The reservation which the law pronounces fraudulent is of some pecuniary benefit at the expense of creditors, especially when secretly secured -- such benefit to the assignor being presumed a prime purpose of the conveyance. Lukins v. Aird, 6 Wall. 79. Other cases are considered and reviewed in Huntley v. Kingman & Co. supra.
Section 1120 of the District of Columbia Code provides that in suits to set aside transfers or assignments as made with intent to hinder, delay, or defraud creditors, "the question of fraudulent intent shall be deemed a question of fact, and not of law."
Counsel have argued, as courts have ruled, that no amount of evidence will assign to an instrument an operation which the law does not assign to it. Thus, a mere deed of gift which actually deprives existing creditors of property which was subject to their claims, or a transfer of property grossly disproportioned to a debt secured under a conveyance apparently absolute, but subject to a secret agreement that the surplus should be held for the assignor, could not be saved, for the necessary legal effect would be to hinder, delay, or defraud creditors, and the law could but assign to such conveyance the intent which must indubitably appear from the facts. Edgell v. Hart, 9 N.Y. 213, 217.

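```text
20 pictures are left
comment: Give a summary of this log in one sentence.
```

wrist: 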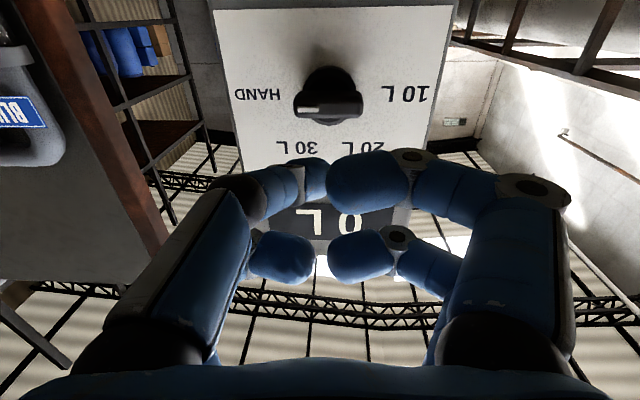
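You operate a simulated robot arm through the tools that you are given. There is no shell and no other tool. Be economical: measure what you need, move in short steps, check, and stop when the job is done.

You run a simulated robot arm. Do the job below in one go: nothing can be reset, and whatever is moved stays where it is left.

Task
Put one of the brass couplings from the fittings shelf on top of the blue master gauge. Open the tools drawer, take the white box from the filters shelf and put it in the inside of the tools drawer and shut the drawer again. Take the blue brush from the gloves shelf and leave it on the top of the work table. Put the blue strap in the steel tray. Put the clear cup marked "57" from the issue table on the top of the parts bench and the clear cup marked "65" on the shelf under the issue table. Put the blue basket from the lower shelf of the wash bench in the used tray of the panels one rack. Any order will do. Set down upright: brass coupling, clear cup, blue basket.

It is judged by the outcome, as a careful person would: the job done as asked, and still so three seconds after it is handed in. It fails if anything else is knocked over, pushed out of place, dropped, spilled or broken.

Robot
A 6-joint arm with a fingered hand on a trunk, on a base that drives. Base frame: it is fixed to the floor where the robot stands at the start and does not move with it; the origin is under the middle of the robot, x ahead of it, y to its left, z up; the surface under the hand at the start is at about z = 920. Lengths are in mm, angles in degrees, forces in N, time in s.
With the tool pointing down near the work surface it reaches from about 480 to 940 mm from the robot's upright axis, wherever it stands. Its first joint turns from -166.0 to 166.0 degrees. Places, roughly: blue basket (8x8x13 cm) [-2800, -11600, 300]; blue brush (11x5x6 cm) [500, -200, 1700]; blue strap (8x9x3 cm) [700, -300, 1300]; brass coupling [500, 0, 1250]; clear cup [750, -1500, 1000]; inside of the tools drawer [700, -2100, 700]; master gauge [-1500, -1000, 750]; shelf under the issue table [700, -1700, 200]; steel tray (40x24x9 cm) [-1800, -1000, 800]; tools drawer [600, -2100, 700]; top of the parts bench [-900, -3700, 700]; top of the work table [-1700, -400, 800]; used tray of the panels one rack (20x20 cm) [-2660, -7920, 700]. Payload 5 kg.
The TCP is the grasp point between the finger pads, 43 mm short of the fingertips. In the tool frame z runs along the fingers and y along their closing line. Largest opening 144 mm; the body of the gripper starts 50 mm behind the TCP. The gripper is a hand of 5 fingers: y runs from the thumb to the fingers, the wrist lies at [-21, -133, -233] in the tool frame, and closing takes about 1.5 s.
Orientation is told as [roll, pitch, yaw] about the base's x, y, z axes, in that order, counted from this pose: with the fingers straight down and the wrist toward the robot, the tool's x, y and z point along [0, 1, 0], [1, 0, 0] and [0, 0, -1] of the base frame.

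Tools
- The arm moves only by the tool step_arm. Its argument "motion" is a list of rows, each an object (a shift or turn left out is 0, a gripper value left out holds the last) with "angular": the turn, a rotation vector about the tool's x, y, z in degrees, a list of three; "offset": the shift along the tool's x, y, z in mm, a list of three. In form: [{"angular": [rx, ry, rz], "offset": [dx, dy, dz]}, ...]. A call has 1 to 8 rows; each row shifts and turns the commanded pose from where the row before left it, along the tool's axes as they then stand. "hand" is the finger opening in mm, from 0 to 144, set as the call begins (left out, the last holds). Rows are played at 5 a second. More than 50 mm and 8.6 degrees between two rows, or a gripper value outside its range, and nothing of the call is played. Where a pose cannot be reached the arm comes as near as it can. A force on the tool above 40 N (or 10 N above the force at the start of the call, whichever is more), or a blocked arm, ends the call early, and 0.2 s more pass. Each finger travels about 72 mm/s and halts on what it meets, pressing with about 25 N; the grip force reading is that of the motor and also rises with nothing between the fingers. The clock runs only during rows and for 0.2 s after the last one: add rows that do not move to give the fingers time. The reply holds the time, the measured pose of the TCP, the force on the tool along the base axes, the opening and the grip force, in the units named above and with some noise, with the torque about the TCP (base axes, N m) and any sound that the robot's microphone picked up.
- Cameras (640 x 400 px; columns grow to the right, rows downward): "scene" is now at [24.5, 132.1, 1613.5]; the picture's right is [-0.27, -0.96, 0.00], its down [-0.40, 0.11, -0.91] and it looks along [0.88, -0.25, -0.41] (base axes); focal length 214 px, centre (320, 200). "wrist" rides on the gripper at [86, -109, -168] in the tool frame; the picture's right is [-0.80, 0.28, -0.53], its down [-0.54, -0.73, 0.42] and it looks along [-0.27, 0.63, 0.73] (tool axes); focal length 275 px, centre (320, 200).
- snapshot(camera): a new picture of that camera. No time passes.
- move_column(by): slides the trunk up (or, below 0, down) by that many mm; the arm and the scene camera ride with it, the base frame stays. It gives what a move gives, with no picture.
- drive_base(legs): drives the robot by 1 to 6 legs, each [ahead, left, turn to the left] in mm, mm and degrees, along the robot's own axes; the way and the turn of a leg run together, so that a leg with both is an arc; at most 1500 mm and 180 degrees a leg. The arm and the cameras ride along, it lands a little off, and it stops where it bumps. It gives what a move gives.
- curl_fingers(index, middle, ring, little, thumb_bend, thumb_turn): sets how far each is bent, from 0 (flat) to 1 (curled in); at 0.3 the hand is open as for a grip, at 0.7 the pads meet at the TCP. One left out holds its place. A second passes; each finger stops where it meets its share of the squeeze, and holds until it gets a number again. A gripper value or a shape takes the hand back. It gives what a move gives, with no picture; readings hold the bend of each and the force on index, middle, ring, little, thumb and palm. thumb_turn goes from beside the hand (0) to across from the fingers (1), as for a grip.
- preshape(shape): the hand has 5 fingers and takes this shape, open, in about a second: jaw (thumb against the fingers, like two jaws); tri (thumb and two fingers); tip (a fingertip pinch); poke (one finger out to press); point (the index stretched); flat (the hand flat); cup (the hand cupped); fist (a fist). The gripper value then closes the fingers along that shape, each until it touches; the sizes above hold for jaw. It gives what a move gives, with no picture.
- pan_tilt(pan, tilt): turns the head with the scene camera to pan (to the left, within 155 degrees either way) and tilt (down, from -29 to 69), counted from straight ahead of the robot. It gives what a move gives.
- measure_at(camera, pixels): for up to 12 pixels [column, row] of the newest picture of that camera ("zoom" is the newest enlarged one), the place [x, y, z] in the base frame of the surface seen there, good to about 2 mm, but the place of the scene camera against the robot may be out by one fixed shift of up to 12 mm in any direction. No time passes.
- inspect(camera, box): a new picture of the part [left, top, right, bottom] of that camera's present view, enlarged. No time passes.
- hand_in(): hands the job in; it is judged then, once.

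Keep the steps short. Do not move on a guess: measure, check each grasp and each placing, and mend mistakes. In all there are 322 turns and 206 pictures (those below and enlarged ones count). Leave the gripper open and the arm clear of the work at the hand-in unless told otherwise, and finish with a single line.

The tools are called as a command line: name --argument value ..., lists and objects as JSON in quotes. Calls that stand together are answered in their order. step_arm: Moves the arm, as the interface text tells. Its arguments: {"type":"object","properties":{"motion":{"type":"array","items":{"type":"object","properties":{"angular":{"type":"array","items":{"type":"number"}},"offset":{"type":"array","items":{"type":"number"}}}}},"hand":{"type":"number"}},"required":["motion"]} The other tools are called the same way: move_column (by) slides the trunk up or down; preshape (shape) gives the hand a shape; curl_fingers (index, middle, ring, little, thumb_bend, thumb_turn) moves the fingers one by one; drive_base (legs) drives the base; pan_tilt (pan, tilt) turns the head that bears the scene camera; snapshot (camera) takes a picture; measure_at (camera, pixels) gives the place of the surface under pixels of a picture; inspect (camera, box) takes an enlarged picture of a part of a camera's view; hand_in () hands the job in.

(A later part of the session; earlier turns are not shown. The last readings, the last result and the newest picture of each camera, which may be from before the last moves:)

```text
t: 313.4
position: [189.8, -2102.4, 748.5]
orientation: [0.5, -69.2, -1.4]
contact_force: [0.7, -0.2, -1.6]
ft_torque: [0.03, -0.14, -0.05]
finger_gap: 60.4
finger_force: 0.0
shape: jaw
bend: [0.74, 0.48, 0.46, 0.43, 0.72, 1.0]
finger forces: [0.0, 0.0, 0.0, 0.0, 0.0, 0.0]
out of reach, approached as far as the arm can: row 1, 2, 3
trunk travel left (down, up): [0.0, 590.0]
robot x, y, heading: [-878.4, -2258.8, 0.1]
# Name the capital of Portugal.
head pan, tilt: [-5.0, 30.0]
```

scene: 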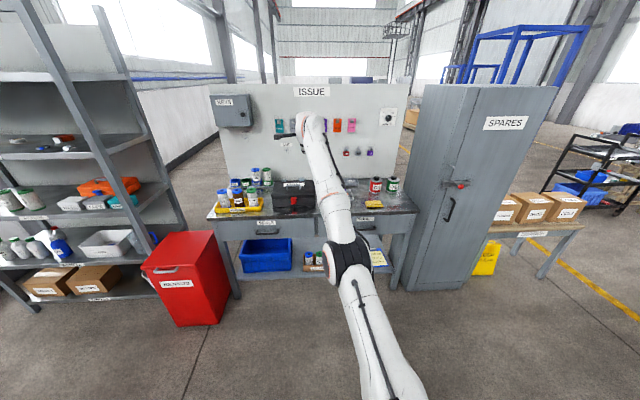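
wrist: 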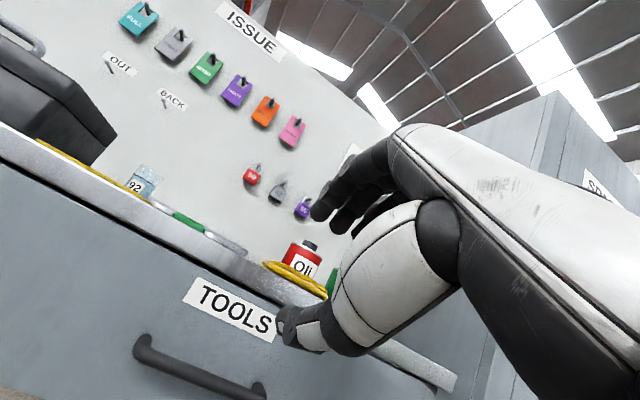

But the assignment here was of a mere chose in action, not subject to legal process, but to be reached through equity only. There was no requirement of law that such an assignment should be recorded, and no legal way to give constructive notice. The debt secured was an honest
one, and the security was of uncertain value and character, involving great expense and delay in collection. The fact that the reservation of any surplus after paying the debt secured was not disclosed in the assignment itself was a circumstance of suspicious character, but not, as matter of law, inconsistent with an honest intent. Two courts have held that, under all the circumstances, the assignment was not made to hinder, delay, or defraud creditors, and as matter of law had no such result.
We are content to affirm this judgment.